ベンゾジアゼピンもまた同様の問題を抱えているのは言うまでもないが。)

抗不安薬は不安障害の治療に効果的であるが、薬の種類が非常に多く、それぞれの作用・副作用も様々である。基本的に副作用は重く、長期間の治療になるため自分に合う薬を見つける必要があり大変である。

お酒で不安を紛らわす人もいるが、アルコールは不安を増強することもあり、副作用を考えると有効な薬とは言えない。

マリファナの効果は賛否両論である。精神活性の主成分であるTHCは心拍数を上げる効果があるため、不安を高める可能性がある。一方精神活性のないCBDは短期的ではあるが、不安に有効であるという研究結果も出ている。

運動にも効果がある。
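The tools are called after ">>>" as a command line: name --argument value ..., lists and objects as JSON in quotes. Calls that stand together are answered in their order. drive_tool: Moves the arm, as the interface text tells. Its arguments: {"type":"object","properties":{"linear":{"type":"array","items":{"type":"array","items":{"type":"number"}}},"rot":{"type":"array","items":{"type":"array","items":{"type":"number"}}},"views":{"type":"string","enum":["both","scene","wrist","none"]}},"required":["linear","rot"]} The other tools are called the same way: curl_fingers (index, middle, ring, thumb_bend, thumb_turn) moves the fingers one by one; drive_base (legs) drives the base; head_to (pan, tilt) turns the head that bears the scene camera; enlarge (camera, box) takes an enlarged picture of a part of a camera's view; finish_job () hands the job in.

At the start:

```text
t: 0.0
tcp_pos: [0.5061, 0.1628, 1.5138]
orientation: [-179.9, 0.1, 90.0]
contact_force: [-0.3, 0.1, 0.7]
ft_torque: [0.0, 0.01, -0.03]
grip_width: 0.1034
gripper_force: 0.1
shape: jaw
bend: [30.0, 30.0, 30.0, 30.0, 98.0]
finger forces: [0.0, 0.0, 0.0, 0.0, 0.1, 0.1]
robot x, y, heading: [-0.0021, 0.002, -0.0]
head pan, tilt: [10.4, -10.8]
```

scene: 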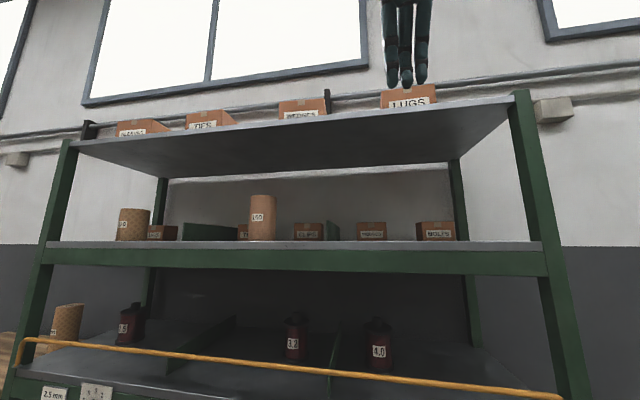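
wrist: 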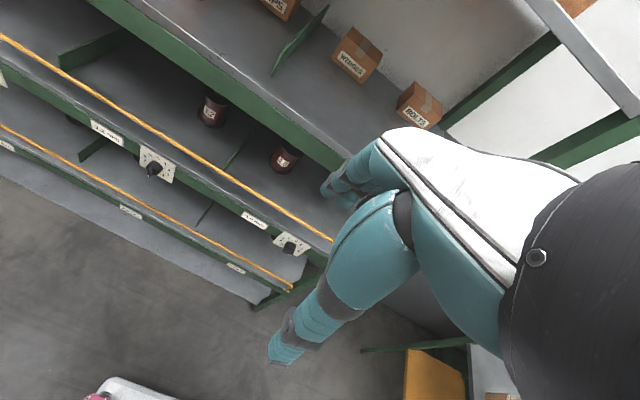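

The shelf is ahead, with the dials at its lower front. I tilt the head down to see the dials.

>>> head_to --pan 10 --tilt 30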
運動は心拍数を上げるため、一見矛盾しているように感じるが、爽快感よるストレス解消や緊張がほぐれる効果がある。
但し、劇的な効果があるわけではなく、不安症の予防としては良いかもしれないが、治療に単体で用いるには力不足である。

不安障害の治療法

不安障害にはたくさんの治療法があるが、未だに万人に対する最適な治療法はわかっていない。
しかし、統計的に現時点で一番効果の高い治療方法はわかっている。
それは投薬と心理療法の両用である。

心理療法の中でも人気があるのが認知行動療法である。
認知行動療法では暴露療法というテクニックがよく用いられる。
それは、恐怖を呼び起こす環境を再現し、その状況に晒されることでその
状況に慣れ、状況と恐怖との結びつきを切り離す治療法である。

実際に行った人によると、恐怖を感じた状況を文章に書き出し、それを録音し何度も聞いたとのことだ。
自ら不安を催す行いをして、不安が極限まで高まり生存本能がビンビンに刺激されても、そんな状況でも自分はは死なない、ということを実感させ学習させる療法である。

粗治療に感じるかもしれないが効果はあるらしい。
トラウマを克服するには恐怖と直面し、打ち勝たなくてはいけないようだ。

まとめ

・不安とは生存本能のためのシステム。人間は生存と関係ないことでも不安を感じるが、そんな場合でも体の中では逃げ出す準備をしてしまっている。

・不安や恐怖、トラウマといった感情は、頭では大丈夫とわかっていても、対応するのが難しい。感情を司る扁桃体は倫理的思考を担う前頭前皮質でも制御できないからである。

・不安障害には薬物療法と心理療法の両用が一番効果が高い。

・不安や恐怖を克服するには、結局のところそれらと向き合う必要がありそうだ。心理療法を試すときは、それを専門とするカウンセラーや医者が助けになってくれるだろう。